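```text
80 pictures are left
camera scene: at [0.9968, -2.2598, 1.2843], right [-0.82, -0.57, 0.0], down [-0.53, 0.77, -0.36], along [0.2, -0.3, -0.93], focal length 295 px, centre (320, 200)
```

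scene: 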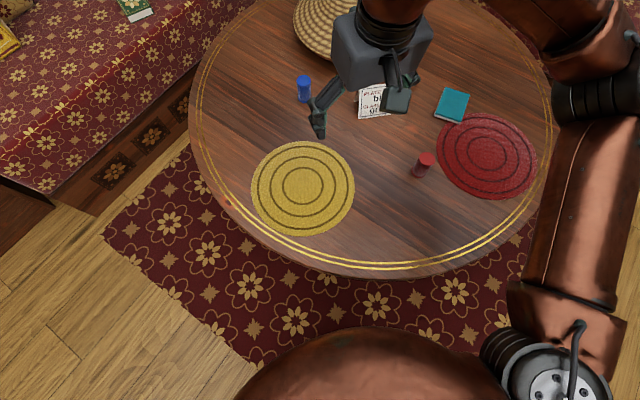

******

_EXCERPTED PASSAGE:_

What they want is to say, "We do this. We produce this kind of stuff." And it's the intangible value that they produce that I find -- that is the true market logic and that is what I find distressing. But it's there with every publication. You can't see it and that's why I feel like something that is visible and blunt as a number almost -- and the discussions around whether those numbers should be allowed to exist kind of distract us from the other invisible things happening between the lines that we need to be aware of.
Like, I don't know -- even something like a game site tells us what new games are out and we just believe that these are all the new games that are out and we should read about them and have opinions about them. But what about all the other games that are out that no one -- you know?
This is the thing that Pitchfork does with music. You read Pitchfork and you follow their Best New Music feed, or whatever, and you can actually be made to think you’re in touch with all music. Not just recorded music, or commercial music, but music with a capital M. All of what music is.
You touched on something that I was curious to ask about anyway, which is: What are the types of stories that the games media -- maybe the question is to ask, when you were writing about games, were there stories you always wanted to tell but you weren't able to because you couldn't get the greenlight somewhere?
Oh, yeah. There was one that was difficult. I actually did write it but that was one point where I had difficult -- I mean, I don't know if this is even an interesting story to tell about the story. But I was writing an article for GameSpyabout suicide in games and representations of suicide and acts of suicide and I was definitely trying to talk to -- yeah, there were two. Basically I wanted to talk to people who had worked on Persona 3, you know, where you shoot yourself in the head, except it's not really a gun but it's like a gun-like thing where you shoot yourself in the head.
And then people who worked on Modern Warfare 2 and the airport scene where you kill everybody and then you get shot as a martyr or whatever at the end of that scene. And you know, obviously, they didn't want to talk to me about that stuff. And I don't know, I was just grasping at every straw that I could think of. Persona 3, I understood because that game was pretty old by then. They didn't feel like they wanted to -- I'm sure the whole thing was just a PR nightmare and also there was probably a lot of cultural stuff lost in translation with that game and the conversation around it over here. So, you know, I felt fine not opening that can of worms with them. For Modern Warfare, they just -- yeah. I guess it was the same thing. They didn't want to deal with talking about this. They just didn't want to talk about it.

******

_REQUIRED WORK:_
1. Extract from the excerpted passage the words running from "This is the" to "the greenlight somewhere?".
2. Produce the text that comes next in the excerpted passage.

_RESPONSES TO THE TASKS:_
1.
This is the thing that Pitchfork does with music. You read Pitchfork and you follow their Best New Music feed, or whatever, and you can actually be made to think you’re in touch with all music. Not just recorded music, or commercial music, but music with a capital M. All of what music is.
You touched on something that I was curious to ask about anyway, which is: What are the types of stories that the games media -- maybe the question is to ask, when you were writing about games, were there stories you always wanted to tell but you weren't able to because you couldn't get the greenlight somewhere?

2.
This is not an interesting story, sorry. [Laughs.]
No, I don't know if people are aware of this kind of barrier that exists. It's difficult to do things around games because as you mentioned, the people who are around you are mostly writing essays and not getting on the phone. I don't know if that's because the reality is when you do get on the phones you can't really get anyone to talk to you and when they do, it's only in a very specific way.
I mean, I think that that's something like I said that the audience or parts of the audience doesn't realize. It's a very lopsided dynamic where it's difficult to get cooperation to get companies to talk about things that they don't want to talk about it and oftentimes they just won't.
I don't know. Do you have experiences with stuff like that?
Of course. Yeah.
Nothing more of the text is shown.